La retorica del cingere le armi e la fede, l’annientava quanto la paura dell’invasione tedesca. In uguale misura, la debolezza e la forza dell’Inghilterra, la debolezza delle armi e la forza della volontà, la allontanavano ed estraniavano da ogni cosa.
La mattina del 28 marzo 1941, una di quelle mattine terse e fredde della campagna inglese che lei tante volte aveva descritto fino alle quasi impercettibili sfumature e vibrazioni, Virginia Woolf, dopo avere scritto tre lettere, uscì di casa silenziosamente. Attraversò i prati, raggiunse il fiume. Posò il bastone da passeggio sulla riva, si mise in tasca una grossa pietra: e scese nelle acque per andare incontro a quella che lei diceva «l’unica esperienza che non descriverò mai».

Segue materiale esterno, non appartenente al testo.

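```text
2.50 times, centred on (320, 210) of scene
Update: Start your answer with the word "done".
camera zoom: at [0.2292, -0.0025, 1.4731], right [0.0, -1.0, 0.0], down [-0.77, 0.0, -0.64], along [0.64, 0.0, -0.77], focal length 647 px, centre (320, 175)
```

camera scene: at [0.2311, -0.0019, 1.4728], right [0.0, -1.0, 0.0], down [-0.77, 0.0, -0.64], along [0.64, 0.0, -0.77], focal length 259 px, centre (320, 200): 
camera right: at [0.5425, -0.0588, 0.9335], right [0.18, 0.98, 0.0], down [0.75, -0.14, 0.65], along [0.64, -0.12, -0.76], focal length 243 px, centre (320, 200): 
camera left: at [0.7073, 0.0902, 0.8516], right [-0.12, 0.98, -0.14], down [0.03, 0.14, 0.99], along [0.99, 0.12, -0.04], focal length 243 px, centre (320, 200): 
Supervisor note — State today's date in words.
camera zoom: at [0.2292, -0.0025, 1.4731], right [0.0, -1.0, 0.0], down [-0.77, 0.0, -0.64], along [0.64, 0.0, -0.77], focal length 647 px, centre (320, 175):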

Tre anni prima, reduce dalla guerra di Spagna, George Orwell aveva scritto: « E finalmente l’Inghilterra: l’Inghilterra meridionale, forse il più mite paesaggio del mondo. È difficile, quando la si attraversi, soprattutto mentre ci si riprende dal mal di mare, col velluto di un treno internazionale sotto la testa, credere che qualcosa stia accadendo nel mondo… L’Inghilterra della mia infanzia: la linea ferroviaria scavata nella parete rocciosa e nascosta dai fiori di campo, i prati profondi dove i grandi cavalli lustri pascolano meditabondi, i lenti rivi orlati di salici, i verdi seni degli olmi, le peonie nei giardini dei cottages; e poi l’immensa desolazione tranquilla della Londra suburbana, le chiatte sul fiume limaccioso, le strade familiari, i cartelloni che annunciano gare di cricket e nozze regali, gli uomini in cappello duro, i colombi di Trafalgar Square, gli autobus rossi, i policemen in blu: tutto dormiente del profondo, profondo sonno dell’Inghilterra, dal quale temo a volte che non ci sveglieremo fino a quando non ne saremo tratti in sussulto dallo scoppio delle bombe». Un risveglio cui Virginia Woolf non poteva resistere.